Performance management systems should be focused on performance. Unfortunately, all too often bias plays a role in these evaluations. What kinds of bias affect performance evaluation?
Similarity bias. This type of bias occurs when people are attracted to or respond more favorably to people like them. Research has shown that this type of bias leads to racial differences in performance evaluations, where white managers are more likely to rate white employees higher than Black employees.
The “prove it again” bias. This type of bias occurs when groups stereotyped as less competent have to prove themselves more so than the majority of white men. These groups, including racial minorities, women, and LGBTQ+ individuals, are more likely to have their mistakes noticed and remembered as compared to white men in performance reviews (HBR).
The tightrope. There is also evidence that there is a narrower range of workplace behavior accepted from women and POC. This results in these individuals’ personalities being mentioned more often in their performance reviews. Further, women, especially women of color, are more likely to have gendered office housework tasks brought up in their review (HBR).

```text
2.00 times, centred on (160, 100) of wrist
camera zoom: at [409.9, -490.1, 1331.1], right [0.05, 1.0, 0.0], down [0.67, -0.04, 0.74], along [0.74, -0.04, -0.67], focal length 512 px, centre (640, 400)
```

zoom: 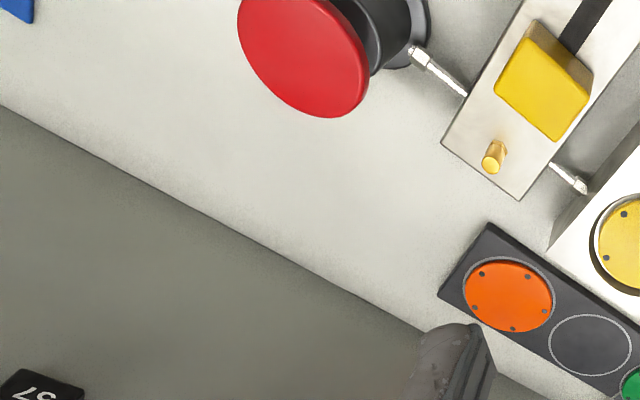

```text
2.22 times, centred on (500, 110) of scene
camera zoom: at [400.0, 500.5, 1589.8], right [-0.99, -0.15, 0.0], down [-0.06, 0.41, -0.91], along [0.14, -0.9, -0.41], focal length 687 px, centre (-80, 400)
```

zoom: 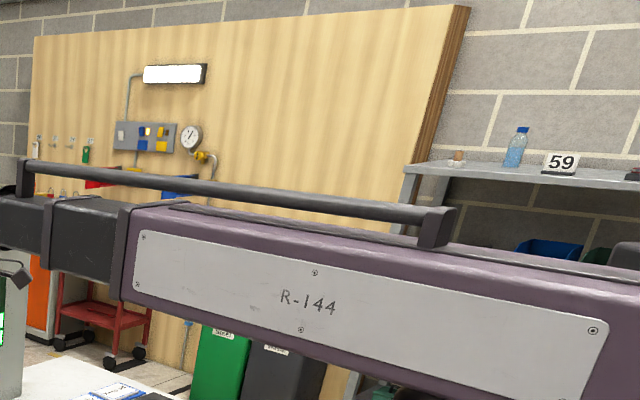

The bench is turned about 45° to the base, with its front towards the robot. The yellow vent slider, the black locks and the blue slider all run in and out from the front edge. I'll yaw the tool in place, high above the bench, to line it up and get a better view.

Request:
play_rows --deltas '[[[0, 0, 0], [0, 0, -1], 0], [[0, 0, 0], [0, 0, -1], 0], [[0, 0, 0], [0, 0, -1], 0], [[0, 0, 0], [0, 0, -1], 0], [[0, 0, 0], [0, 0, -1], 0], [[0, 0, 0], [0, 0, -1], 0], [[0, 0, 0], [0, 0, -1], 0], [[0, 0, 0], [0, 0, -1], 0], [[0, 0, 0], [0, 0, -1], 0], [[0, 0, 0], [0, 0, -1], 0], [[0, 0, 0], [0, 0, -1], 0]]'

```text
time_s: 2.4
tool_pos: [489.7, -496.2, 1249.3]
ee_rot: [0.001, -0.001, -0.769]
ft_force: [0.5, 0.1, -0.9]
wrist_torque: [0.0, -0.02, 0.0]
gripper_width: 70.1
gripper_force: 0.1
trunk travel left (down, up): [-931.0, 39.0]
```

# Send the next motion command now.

These are just some examples of the ways in which bias can have an impact on performance evaluations (see this article for more examples). These instances of bias can have profound impacts.
For example, a midsize law firm was auditing their performance evaluation system for bias and found that only 9.5% of people of color in their firm had mentions of leadership in their performance evaluations, which was more than 70% lower than white women. These leadership ratings were predictive of higher competency ratings in the following year.
Based on this evidence, it’s important to consider how performance evaluations can leave room for bias. Often the place that most often allows bias to interfere is the open-ended box that asks managers to provide broad feedback about their employees. When there are no criteria or clear instructions, we are more likely to fall victim to bias. We see that this is the case for open-ended responses, as men are more likely to receive longer reviews focused on technical skills while women are more likely to receive reviews concerning their communication skills (HBR).
How can performance management systems be changed or redesigned to minimize bias and increase effectiveness?
Focus on competencies and clear objectives.
Evaluations should focus on competencies that are a priority to the organization and in alignment with organizational values. Shaping performance management around the desired competencies reduces bias by specifying what managers are evaluating while also encouraging specific behaviors and skills that are desired by the organization.
Require evidence for any open-ended feedback.
When requesting open-ended feedback from managers, mandate that they provide clear evidence for any claim they make in reference to an employee’s performance, either positive or negative. This evidence requires managers to think twice about any statement they are making about an individual’s performance.
Create a rubric for evaluations.
Similarly, if you are using an open-ended style of question in performance reviews, provide managers a rubric to use that defines the specific criteria employee’s performance should be evaluated by.
Use more descriptive prompts.
Providing a clearer prompt to managers can also reduce bias. For example, rather than something like “Tell us about your employee’s performance over the last year,” instead, prompt with “Describe the ways your employee's performance met your expectations.”
Run a consistency check.
Lastly, encourage managers to run a consistency check after they complete their evaluations across different employees. Note places where they may have allowed bias to influence their feedback, referencing some of the common biases mentioned above.